Recorded data>
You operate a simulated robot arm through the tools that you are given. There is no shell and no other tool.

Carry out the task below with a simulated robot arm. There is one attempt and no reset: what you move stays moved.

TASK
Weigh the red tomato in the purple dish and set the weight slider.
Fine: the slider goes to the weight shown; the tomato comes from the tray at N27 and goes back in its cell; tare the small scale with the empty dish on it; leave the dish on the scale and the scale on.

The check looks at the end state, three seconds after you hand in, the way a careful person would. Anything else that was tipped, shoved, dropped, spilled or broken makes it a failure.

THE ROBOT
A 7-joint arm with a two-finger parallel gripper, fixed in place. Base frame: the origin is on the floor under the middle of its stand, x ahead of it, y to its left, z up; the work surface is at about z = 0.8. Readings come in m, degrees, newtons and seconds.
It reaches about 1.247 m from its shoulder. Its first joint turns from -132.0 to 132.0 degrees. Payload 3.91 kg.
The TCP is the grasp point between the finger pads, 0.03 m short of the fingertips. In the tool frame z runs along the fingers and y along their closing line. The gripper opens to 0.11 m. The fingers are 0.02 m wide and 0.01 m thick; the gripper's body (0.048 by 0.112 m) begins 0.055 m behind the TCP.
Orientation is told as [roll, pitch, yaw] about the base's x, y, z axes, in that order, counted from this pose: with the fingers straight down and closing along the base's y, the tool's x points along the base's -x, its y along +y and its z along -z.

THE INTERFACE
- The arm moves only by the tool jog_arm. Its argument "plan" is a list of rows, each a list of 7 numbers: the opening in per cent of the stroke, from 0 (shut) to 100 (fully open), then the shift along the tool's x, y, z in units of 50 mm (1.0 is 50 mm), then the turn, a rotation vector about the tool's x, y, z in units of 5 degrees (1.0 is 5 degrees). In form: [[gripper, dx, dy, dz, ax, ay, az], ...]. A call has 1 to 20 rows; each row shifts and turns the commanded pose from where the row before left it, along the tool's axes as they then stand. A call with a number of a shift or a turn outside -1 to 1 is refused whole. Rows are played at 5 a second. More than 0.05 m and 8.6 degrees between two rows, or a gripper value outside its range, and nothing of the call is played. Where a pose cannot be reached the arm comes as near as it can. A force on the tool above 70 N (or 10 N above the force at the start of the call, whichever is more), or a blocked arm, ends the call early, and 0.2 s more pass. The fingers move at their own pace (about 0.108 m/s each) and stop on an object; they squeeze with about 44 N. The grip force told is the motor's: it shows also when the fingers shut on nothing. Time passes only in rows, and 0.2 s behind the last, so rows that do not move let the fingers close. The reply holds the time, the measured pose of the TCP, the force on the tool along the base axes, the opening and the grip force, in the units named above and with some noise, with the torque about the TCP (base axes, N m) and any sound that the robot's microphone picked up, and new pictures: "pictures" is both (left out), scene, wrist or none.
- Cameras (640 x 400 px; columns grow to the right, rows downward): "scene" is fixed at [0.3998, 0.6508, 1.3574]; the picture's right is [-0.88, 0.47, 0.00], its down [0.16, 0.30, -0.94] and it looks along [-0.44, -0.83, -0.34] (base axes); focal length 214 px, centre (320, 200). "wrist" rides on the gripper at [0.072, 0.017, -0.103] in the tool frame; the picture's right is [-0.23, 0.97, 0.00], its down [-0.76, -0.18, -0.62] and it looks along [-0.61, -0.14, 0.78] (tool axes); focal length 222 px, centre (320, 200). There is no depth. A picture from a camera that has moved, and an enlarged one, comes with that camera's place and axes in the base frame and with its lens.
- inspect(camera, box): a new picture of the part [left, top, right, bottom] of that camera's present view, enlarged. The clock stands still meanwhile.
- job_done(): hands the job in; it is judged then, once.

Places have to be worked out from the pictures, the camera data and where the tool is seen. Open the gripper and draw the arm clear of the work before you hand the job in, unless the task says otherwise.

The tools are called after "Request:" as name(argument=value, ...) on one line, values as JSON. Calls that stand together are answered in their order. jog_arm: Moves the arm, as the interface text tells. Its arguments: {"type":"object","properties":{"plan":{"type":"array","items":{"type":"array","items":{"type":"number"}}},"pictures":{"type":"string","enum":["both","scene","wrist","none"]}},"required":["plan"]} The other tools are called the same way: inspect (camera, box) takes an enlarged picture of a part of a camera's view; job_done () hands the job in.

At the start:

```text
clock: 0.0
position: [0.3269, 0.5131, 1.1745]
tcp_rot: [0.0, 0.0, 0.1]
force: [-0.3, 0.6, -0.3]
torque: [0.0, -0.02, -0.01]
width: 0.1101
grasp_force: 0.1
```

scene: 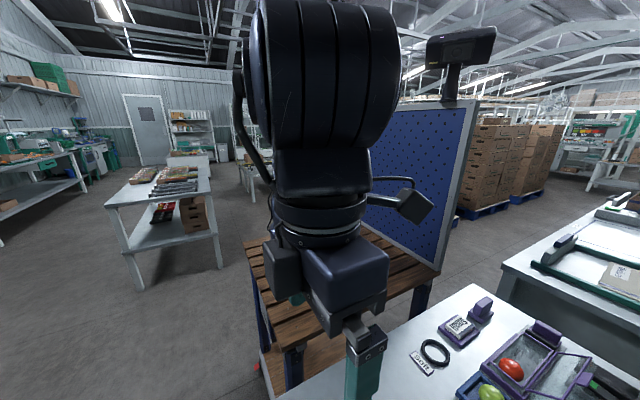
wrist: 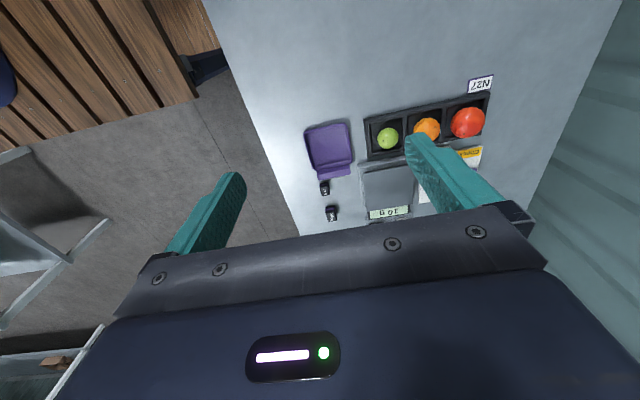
...
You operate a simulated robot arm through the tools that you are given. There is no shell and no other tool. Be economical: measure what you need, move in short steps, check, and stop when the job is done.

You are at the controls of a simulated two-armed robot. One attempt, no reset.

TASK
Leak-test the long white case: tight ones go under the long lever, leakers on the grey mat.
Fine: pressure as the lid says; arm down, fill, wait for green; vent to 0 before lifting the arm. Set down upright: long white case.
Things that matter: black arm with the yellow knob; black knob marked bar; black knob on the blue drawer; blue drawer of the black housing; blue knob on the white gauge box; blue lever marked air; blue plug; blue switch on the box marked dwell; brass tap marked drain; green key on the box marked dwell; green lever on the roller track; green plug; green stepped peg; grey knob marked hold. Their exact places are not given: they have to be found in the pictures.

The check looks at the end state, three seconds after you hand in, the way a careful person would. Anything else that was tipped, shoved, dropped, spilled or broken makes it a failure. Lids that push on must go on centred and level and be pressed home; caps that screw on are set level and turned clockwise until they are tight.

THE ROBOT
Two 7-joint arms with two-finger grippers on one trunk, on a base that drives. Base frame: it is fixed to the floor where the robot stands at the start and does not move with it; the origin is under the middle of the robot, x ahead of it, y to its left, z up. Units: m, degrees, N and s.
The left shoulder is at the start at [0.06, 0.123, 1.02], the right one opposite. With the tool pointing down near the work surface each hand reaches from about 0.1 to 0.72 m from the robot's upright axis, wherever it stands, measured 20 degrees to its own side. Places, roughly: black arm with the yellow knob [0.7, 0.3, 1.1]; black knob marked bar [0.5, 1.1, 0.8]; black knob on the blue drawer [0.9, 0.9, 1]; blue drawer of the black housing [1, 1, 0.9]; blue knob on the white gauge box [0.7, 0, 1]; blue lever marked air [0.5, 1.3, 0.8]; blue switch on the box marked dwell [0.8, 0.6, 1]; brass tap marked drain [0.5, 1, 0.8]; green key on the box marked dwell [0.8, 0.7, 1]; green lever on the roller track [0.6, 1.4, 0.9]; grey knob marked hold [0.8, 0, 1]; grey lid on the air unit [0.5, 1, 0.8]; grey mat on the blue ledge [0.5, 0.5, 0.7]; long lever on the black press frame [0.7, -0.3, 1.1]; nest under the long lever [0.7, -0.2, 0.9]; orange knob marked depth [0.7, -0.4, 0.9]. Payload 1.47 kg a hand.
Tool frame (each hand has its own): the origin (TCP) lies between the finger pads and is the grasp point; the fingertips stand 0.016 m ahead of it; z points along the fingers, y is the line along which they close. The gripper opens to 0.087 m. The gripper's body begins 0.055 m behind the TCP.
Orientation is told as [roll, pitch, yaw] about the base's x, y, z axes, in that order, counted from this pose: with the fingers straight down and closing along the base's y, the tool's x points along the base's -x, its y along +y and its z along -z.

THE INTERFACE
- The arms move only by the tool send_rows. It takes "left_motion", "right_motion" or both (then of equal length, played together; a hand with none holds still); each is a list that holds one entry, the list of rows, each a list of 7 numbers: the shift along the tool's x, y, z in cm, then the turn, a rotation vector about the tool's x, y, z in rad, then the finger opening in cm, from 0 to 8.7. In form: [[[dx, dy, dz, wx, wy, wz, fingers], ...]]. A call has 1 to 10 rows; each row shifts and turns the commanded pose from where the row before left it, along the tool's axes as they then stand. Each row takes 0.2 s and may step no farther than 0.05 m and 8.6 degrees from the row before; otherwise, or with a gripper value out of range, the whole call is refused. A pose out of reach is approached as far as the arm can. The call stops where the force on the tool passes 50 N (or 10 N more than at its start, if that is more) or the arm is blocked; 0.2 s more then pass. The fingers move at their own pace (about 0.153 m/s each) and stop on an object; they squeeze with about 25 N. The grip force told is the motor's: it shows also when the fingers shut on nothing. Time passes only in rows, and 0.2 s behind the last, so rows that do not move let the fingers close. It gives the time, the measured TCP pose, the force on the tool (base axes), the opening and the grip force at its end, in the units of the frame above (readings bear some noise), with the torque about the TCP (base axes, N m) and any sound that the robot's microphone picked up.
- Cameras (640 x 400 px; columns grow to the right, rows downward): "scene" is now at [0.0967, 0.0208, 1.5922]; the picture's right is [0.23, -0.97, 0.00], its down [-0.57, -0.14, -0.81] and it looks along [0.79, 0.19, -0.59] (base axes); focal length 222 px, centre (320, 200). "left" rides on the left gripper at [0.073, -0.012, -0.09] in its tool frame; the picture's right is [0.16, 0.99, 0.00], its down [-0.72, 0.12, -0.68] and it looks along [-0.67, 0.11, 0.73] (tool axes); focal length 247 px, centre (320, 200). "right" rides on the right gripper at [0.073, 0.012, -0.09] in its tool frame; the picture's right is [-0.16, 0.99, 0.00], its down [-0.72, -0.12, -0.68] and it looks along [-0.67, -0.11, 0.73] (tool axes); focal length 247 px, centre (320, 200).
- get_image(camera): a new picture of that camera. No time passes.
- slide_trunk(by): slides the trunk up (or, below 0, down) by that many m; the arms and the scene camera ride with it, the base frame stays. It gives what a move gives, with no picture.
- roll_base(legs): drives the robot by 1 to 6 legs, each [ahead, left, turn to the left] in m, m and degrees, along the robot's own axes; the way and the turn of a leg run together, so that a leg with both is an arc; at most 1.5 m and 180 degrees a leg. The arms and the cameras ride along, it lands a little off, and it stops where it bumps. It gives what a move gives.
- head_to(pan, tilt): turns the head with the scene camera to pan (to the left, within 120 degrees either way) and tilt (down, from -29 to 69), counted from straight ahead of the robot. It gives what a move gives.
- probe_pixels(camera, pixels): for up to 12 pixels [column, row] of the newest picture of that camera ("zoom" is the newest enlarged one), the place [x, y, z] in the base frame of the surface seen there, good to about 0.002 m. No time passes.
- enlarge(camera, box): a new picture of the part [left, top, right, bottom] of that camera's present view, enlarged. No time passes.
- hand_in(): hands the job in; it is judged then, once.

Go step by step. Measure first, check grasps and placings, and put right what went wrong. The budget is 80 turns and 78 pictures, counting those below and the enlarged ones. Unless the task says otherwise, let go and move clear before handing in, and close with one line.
...
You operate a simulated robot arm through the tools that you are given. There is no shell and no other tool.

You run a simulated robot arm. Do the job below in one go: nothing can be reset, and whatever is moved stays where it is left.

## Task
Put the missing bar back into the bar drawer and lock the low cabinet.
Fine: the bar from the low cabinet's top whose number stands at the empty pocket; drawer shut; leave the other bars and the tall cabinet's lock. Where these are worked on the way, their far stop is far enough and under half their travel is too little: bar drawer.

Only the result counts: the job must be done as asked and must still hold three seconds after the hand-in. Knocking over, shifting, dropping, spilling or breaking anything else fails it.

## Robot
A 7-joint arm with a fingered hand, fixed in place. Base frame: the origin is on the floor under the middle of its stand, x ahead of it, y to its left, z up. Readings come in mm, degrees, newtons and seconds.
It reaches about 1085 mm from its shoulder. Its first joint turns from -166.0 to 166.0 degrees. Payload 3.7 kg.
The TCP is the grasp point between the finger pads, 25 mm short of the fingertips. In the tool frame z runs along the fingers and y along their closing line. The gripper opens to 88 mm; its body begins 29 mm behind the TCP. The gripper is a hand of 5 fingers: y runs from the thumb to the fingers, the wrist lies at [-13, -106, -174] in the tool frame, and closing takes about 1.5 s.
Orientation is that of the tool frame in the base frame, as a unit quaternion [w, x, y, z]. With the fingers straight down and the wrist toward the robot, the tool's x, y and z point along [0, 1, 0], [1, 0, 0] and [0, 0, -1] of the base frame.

To do> Find and copy each line above that includes the string "slider".

Solution to this task>
Weigh the red tomato in the purple dish and set the weight slider.
Fine: the slider goes to the weight shown; the tomato comes from the tray at N27 and goes back in its cell; tare the small scale with the empty dish on it; leave the dish on the scale and the scale on.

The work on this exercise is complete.